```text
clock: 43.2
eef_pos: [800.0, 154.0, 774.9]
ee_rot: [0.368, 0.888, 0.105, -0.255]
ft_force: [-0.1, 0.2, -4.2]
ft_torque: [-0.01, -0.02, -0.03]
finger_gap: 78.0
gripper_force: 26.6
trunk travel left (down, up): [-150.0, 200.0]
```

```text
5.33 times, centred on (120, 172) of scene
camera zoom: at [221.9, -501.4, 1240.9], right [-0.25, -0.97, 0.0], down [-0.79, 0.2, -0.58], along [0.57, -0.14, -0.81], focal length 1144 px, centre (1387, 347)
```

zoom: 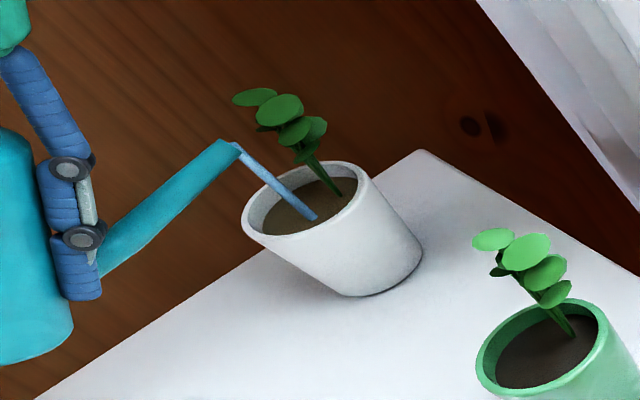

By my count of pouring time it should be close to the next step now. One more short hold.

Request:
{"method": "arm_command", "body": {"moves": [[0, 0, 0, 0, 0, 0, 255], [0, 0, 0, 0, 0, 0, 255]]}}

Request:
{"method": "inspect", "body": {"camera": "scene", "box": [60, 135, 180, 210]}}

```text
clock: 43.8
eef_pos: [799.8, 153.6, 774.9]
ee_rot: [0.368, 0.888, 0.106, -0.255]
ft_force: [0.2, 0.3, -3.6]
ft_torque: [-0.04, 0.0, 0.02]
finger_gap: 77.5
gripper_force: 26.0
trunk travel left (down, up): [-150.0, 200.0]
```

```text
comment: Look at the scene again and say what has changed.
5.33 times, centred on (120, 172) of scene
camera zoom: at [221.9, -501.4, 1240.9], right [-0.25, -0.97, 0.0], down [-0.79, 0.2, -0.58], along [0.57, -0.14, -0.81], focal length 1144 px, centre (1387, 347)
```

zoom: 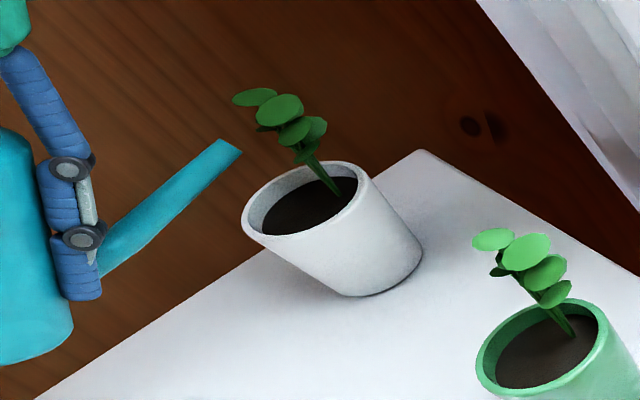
# # # # # # #
> **Stated goal**
Transcribe the listing above verbatim. Omit the pictures.

> **Exercise result**
```text
clock: 43.2
eef_pos: [800.0, 154.0, 774.9]
ee_rot: [0.368, 0.888, 0.105, -0.255]
ft_force: [-0.1, 0.2, -4.2]
ft_torque: [-0.01, -0.02, -0.03]
finger_gap: 78.0
gripper_force: 26.6
trunk travel left (down, up): [-150.0, 200.0]
```

```text
5.33 times, centred on (120, 172) of scene
camera zoom: at [221.9, -501.4, 1240.9], right [-0.25, -0.97, 0.0], down [-0.79, 0.2, -0.58], along [0.57, -0.14, -0.81], focal length 1144 px, centre (1387, 347)
```

zoom: 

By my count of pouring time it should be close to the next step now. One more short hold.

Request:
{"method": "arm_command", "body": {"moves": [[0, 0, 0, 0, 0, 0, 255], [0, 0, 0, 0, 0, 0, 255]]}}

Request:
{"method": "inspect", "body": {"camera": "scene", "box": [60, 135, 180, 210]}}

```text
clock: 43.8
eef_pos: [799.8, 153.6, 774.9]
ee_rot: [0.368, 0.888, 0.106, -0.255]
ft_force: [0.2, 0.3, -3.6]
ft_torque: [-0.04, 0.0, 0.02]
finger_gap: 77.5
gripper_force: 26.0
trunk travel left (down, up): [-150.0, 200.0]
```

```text
comment: Look at the scene again and say what has changed.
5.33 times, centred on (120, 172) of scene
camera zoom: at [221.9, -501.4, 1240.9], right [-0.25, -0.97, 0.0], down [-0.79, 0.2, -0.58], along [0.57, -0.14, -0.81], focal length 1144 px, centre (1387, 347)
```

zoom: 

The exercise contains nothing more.